Reducing antibiotic usage in animal feed is not enough to combat antibiotic resistance
A new study led by the University of Oxford found that natural evolution of antibiotic resistance genes has maintained resistance in bacteria despite a reduction in the use of antibiotics. The new study indicates the importance of understanding the regulatory evolution of resistance genes to strategically combat AMR.
Antimicrobial resistance (AMR) is a serious and growing threat to global health, with 1.2 million people dying each year due to drug-resistant infections. The overuse and misuse of antibiotics is a major driver of AMR, and there is an urgent need to protect the efficacy of ‘last-line’ antibiotics to treat multidrug-resistant infections.
In 2017, the Chinese government banned the use of last-line antibiotic colistin as a growth promotor in animal feed in response to the rapid spread of antibiotic resistant bacteria – Escherichia coli (E.coli) carrying mobile colistin resistance (MCR) genes. Bacteria carrying MCR genes are resistant to treatment with colistin and cause hard to treat drug-resistant infections in humans and animals.

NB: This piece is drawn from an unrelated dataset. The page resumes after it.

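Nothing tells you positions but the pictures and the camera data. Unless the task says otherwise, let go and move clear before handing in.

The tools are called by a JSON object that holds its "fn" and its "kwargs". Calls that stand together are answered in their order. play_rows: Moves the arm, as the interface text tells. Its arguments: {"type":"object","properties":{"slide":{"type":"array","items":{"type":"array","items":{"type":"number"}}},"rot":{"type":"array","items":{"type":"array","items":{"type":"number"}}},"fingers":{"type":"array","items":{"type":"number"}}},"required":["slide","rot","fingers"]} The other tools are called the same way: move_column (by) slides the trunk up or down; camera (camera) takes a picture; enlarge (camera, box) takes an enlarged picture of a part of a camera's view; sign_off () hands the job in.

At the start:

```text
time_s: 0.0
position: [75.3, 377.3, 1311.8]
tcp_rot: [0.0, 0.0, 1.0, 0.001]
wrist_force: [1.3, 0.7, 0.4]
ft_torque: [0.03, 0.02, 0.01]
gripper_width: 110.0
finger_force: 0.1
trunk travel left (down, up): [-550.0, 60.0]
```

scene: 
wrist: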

The ban led to a 90% reduction in colistin consumption, and scientists expected to see a corresponding drop in rates of AMR. However, large-scale surveillance studies across China following the ban found that the decline in the mcr-1 gene was slower than anticipated.
Researchers at the University of Oxford led by Professor Craig Maclean explored this discrepancy and found that the natural evolution of bacteria has maintained the colistin resistance mcr-1 gene despite the reduction in antibiotic usage, testing the idea that the evolution of this gene stabilised colistin resistance in E.coli by optimising mcr-1 expression.